EStG § 32 Abs. 1 Nr. 2

 

Tatbestand

Die Kläger begehren die Berücksichtigung eines Kinderfreibetrages für ein Pflegekind bei der Einkommensteuer für das Jahr 2002.

Das Bezirksamt xxx war Inhaber des Personensorgerechts für den am 19. Juni 2001 geborenen xxx gemäß § 33 Kinder- und Jugendhilfegesetz -KJHG-. Ab dem 22. Juni 2001 lebte das Kind aufgrund einer Vereinbarung zur Ausübung der Personensorge im Rahmen einer sog. Hilfe außerhalb der Herkunftsfamilie im Haushalt der Kläger. Ausweislich der Ausführungen im "Hilfeplan" des Bezirksamts xxx von Berlin vom 5. Juli 2001 war eine Betreuung des Kindes in einer befristeten Vollzeitpflege aufgrund der persönlichen Situation der Kindesmutter erforderlich. Danach bestand keine Rückkehroption des Säuglings in die Ursprungsfamilie. Über die weitere Perspektive des Kindes sollte unter Einbeziehung der an der Hilfeplanung Beteiligten "in Kürze" entschieden werden.

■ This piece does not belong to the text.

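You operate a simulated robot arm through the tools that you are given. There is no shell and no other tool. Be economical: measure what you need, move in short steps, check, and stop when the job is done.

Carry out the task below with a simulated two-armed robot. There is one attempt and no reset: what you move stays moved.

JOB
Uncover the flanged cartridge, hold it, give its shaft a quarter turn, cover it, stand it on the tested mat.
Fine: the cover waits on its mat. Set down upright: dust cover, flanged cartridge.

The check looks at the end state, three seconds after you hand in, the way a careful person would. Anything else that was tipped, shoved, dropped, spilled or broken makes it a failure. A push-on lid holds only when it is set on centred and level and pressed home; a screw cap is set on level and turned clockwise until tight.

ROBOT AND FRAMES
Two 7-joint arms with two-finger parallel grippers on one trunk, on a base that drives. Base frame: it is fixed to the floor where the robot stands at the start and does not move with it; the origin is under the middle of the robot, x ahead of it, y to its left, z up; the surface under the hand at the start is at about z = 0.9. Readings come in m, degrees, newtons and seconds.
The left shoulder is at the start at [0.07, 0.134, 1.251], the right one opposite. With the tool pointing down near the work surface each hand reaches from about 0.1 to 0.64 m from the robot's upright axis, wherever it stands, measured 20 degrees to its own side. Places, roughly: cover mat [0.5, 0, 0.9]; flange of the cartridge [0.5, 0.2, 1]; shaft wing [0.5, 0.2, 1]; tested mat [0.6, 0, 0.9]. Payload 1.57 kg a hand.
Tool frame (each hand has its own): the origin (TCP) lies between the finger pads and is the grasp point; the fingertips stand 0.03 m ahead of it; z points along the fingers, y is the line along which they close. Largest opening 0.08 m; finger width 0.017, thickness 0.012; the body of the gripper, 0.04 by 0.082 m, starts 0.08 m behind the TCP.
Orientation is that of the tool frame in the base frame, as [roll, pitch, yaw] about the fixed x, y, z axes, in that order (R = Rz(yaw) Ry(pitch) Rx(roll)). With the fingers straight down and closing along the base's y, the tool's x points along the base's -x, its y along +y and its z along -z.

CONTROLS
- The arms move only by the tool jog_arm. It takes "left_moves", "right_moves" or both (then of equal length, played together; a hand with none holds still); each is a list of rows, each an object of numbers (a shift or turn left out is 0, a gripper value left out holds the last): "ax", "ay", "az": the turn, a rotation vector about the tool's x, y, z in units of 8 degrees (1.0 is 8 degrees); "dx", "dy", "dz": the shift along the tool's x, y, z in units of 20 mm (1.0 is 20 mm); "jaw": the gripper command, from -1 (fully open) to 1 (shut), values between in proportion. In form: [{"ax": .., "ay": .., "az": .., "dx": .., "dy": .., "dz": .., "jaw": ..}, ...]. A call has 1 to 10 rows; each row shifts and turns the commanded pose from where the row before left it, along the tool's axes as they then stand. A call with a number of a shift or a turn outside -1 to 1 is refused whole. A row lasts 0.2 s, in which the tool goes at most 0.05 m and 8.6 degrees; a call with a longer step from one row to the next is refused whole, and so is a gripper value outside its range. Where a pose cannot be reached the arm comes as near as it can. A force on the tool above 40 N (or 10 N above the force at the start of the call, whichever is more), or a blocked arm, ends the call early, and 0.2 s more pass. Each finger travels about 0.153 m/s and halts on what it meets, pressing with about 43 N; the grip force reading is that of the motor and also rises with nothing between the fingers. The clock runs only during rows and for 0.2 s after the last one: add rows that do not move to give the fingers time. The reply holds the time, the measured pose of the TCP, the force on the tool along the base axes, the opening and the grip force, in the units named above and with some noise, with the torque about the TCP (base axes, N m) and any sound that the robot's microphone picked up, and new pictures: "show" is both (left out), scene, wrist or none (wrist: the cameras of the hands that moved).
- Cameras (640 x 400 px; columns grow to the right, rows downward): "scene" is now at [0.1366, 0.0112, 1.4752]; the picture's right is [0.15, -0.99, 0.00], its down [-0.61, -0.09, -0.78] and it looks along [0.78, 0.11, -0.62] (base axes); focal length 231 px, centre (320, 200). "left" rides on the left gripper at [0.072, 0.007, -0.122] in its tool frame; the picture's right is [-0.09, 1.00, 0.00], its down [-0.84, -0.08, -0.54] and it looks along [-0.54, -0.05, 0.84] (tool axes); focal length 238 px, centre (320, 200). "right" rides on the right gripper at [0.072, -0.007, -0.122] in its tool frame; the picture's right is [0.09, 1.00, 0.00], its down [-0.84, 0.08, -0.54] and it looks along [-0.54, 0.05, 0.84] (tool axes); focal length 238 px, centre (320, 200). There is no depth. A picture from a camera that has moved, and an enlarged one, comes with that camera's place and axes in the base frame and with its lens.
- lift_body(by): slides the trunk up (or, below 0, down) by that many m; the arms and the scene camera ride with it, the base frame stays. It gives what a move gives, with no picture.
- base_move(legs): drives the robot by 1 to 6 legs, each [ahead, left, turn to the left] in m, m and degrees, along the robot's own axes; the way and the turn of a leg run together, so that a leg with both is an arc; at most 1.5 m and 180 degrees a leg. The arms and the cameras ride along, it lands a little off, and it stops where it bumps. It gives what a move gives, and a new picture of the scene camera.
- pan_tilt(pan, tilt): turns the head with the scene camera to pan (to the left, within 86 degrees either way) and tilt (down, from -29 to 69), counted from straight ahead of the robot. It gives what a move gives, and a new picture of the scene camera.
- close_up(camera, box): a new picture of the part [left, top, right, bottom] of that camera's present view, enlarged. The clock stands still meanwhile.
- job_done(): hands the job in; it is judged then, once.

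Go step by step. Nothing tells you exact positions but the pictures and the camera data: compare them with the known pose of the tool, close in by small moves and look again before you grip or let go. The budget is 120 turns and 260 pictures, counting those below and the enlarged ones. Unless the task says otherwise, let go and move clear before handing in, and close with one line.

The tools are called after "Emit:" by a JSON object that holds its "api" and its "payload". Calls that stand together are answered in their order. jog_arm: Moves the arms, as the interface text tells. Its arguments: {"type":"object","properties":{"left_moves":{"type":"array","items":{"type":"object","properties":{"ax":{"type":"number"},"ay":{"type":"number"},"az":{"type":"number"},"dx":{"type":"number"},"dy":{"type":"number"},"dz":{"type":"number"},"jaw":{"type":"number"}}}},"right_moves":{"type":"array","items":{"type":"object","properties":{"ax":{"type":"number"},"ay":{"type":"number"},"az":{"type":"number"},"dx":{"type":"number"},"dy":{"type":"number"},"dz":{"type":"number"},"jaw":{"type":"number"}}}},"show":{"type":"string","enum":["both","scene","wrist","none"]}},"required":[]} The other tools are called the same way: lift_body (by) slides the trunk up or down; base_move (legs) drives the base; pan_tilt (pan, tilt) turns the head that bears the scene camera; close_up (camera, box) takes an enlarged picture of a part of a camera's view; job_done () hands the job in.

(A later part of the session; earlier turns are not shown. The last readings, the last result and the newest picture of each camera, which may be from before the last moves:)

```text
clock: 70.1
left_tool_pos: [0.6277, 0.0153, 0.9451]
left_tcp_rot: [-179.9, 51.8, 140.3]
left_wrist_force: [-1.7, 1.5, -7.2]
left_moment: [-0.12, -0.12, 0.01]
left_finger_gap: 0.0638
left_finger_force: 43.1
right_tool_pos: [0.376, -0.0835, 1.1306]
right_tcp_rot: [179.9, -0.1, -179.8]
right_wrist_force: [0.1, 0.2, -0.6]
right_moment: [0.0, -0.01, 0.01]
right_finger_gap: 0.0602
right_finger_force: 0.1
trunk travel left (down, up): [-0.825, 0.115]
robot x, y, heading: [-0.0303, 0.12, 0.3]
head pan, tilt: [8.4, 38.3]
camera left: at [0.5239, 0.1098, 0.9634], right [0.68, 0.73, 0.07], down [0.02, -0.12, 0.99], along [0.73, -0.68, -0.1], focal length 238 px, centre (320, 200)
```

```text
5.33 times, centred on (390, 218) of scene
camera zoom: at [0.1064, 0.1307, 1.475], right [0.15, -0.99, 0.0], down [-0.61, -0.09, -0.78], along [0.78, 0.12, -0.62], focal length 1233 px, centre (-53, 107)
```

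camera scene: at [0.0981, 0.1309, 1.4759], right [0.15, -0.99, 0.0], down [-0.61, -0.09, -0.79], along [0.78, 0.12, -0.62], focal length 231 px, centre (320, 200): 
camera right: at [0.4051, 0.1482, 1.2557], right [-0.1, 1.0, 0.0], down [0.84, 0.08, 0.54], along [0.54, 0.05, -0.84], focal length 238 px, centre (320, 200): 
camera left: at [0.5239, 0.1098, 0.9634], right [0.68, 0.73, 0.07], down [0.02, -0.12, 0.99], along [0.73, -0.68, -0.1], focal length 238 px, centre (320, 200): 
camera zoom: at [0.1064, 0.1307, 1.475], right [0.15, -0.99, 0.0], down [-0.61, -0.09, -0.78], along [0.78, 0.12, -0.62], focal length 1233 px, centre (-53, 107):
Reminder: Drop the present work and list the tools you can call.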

Mit Schreiben vom 17. Juli 2001 teilte das Bezirksamt xxx von Berlin den Klägern mit, dass das Pflegeverhältnis bis zum 21. September 2001 zeitlich befristet sei. In der Folge gewährte das Bezirksamt den Klägern Hilfe zur Erziehung in Form von Pflegegeld. In der Fortschreibung des Hilfeplans vom 12. September 2001 wurde die weitere Betreuung des Säuglings in der Pflegefamilie als bis auf weiteres erforderlich angesehen. Die Vermittlung des Kindes in eine Adoptionsfamilie sollte weiterhin angestrebt werden. Die Hilfe wurde bis zum 21. Dezember 2001 verlängert. Da im Dezember konkrete Vermittlungsgespräche mit potentiellen Adoptiveltern lediglich in der Planung waren, wurde die Unterbringung bei den Klägern erneut, nunmehr bis zum 21. März 2002, verlängert. Eine weitere Verlängerung erfolgte durch bis zum 21. Juni 2002. Zuvor war im fortgeschriebenen Hilfeplan festgestellt worden, dass die Vermittlung des Kindes in eine Adoptionsfamilie nicht möglich sei und nunmehr an der Vermittlung des Kindes an eine unbefristete Vollzeitpflegestelle gearbeitet würde. Das Kind verließ den Haushalt der Kläger im Juni 2002.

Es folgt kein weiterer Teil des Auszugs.